━━ Data segment

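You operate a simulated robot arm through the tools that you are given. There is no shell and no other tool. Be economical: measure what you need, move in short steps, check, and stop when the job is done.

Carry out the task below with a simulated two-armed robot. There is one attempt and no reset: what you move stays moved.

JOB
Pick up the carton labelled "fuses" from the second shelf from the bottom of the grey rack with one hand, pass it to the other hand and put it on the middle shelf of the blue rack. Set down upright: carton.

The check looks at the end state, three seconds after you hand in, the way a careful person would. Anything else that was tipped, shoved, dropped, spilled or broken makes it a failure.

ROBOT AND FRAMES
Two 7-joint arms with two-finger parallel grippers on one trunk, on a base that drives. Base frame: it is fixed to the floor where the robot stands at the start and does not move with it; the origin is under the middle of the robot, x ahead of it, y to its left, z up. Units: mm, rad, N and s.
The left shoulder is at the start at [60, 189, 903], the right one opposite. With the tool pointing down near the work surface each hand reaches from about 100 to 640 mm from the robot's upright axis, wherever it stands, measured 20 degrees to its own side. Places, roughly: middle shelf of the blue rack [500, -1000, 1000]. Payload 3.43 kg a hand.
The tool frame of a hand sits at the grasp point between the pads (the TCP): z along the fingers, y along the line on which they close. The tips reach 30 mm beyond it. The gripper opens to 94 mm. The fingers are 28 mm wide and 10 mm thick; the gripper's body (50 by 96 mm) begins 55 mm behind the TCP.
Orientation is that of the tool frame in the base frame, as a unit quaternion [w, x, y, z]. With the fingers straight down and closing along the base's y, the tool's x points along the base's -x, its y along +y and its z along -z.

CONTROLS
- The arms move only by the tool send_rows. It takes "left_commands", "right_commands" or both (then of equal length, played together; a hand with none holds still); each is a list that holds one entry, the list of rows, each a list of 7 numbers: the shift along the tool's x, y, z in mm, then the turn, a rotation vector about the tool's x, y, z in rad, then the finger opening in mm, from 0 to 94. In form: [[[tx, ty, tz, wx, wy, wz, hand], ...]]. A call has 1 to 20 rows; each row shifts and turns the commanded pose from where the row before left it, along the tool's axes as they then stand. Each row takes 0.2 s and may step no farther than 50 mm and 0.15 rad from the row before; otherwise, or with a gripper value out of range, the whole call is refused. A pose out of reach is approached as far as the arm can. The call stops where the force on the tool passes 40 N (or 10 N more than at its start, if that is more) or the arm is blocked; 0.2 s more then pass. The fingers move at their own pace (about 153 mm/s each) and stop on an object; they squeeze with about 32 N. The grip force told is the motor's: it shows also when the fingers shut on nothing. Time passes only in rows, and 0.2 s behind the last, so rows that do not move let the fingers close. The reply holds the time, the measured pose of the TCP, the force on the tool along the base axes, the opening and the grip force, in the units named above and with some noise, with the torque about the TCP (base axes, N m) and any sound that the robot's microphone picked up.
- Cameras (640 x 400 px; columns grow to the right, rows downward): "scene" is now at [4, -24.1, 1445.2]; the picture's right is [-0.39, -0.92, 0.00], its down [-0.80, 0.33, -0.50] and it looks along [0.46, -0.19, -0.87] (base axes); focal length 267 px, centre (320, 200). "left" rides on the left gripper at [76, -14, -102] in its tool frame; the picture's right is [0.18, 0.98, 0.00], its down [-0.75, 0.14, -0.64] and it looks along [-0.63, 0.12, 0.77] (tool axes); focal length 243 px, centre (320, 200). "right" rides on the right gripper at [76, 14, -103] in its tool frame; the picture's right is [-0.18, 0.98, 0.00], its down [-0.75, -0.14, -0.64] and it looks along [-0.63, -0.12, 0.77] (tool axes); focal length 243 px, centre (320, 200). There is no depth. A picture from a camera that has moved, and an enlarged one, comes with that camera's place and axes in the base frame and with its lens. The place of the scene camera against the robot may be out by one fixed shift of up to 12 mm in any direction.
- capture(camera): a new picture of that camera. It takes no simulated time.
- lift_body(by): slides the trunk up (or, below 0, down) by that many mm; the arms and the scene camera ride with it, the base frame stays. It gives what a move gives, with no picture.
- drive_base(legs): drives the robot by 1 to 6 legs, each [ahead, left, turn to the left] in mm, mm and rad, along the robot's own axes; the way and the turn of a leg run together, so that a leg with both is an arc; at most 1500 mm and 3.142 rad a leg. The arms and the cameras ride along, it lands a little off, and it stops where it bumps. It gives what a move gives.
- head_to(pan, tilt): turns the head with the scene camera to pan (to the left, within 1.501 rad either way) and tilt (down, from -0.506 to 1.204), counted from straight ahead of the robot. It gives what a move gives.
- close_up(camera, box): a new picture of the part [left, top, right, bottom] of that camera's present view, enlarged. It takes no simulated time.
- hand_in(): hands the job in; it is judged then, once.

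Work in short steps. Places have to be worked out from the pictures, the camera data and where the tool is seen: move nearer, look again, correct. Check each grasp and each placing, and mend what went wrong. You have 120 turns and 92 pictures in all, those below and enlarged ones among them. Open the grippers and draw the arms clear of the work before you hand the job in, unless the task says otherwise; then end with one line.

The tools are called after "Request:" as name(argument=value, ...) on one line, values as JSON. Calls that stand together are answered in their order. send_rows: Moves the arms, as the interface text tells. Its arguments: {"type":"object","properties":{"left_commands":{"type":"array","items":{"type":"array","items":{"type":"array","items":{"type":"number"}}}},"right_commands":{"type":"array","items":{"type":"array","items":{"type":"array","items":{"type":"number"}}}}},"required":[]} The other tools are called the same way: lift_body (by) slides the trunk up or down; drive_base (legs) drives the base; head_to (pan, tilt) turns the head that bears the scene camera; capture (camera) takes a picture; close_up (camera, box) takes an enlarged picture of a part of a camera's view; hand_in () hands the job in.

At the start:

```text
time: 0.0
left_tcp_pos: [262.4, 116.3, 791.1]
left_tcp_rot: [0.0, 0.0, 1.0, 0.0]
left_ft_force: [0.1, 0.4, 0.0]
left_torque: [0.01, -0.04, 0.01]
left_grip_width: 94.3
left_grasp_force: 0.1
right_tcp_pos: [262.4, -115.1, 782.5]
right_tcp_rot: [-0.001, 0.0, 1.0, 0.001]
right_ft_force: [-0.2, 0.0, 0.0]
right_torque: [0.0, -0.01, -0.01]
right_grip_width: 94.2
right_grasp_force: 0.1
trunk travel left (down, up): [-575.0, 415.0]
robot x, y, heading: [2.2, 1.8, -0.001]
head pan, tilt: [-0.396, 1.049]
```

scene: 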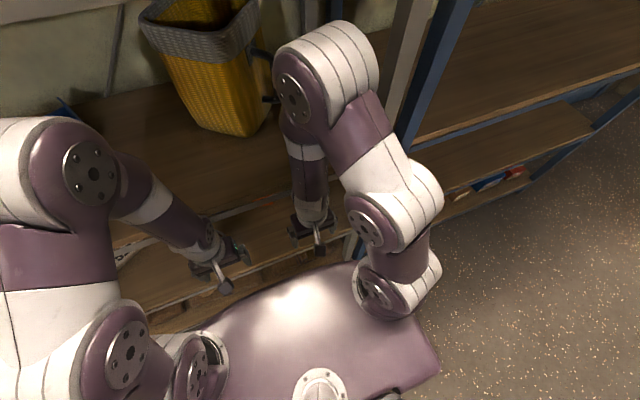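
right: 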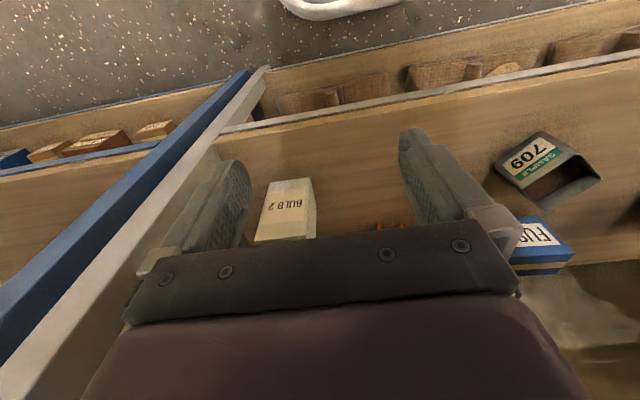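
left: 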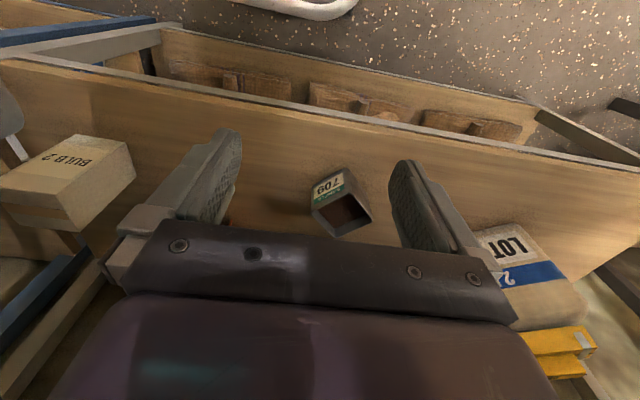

━━━━

What to do:
Copy exactly, please, the lines that run from the line holding "- hand_in(): hands" through the closing line of the material above, omitting every picture. Write them as strings in a JSON array, leaving out blank lines.

Written answer:
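[
  "- hand_in(): hands the job in; it is judged then, once.",
  "Work in short steps. Places have to be worked out from the pictures, the camera data and where the tool is seen: move nearer, look again, correct. Check each grasp and each placing, and mend what went wrong. You have 120 turns and 92 pictures in all, those below and enlarged ones among them. Open the grippers and draw the arms clear of the work before you hand the job in, unless the task says otherwise; then end with one line.",
  "The tools are called after \"Request:\" as name(argument=value, ...) on one line, values as JSON. Calls that stand together are answered in their order. send_rows: Moves the arms, as the interface text tells. Its arguments: {\"type\":\"object\",\"properties\":{\"left_commands\":{\"type\":\"array\",\"items\":{\"type\":\"array\",\"items\":{\"type\":\"array\",\"items\":{\"type\":\"number\"}}}},\"right_commands\":{\"type\":\"array\",\"items\":{\"type\":\"array\",\"items\":{\"type\":\"array\",\"items\":{\"type\":\"number\"}}}}},\"required\":[]} The other tools are called the same way: lift_body (by) slides the trunk up or down; drive_base (legs) drives the base; head_to (pan, tilt) turns the head that bears the scene camera; capture (camera) takes a picture; close_up (camera, box) takes an enlarged picture of a part of a camera's view; hand_in () hands the job in.",
  "At the start:",
  "```text",
  "time: 0.0",
  "left_tcp_pos: [262.4, 116.3, 791.1]",
  "left_tcp_rot: [0.0, 0.0, 1.0, 0.0]",
  "left_ft_force: [0.1, 0.4, 0.0]",
  "left_torque: [0.01, -0.04, 0.01]",
  "left_grip_width: 94.3",
  "left_grasp_force: 0.1",
  "right_tcp_pos: [262.4, -115.1, 782.5]",
  "right_tcp_rot: [-0.001, 0.0, 1.0, 0.001]",
  "right_ft_force: [-0.2, 0.0, 0.0]",
  "right_torque: [0.0, -0.01, -0.01]",
  "right_grip_width: 94.2",
  "right_grasp_force: 0.1",
  "trunk travel left (down, up): [-575.0, 415.0]",
  "robot x, y, heading: [2.2, 1.8, -0.001]",
  "head pan, tilt: [-0.396, 1.049]",
  "```",
  "scene: ",
  "right: ",
  "left: "
]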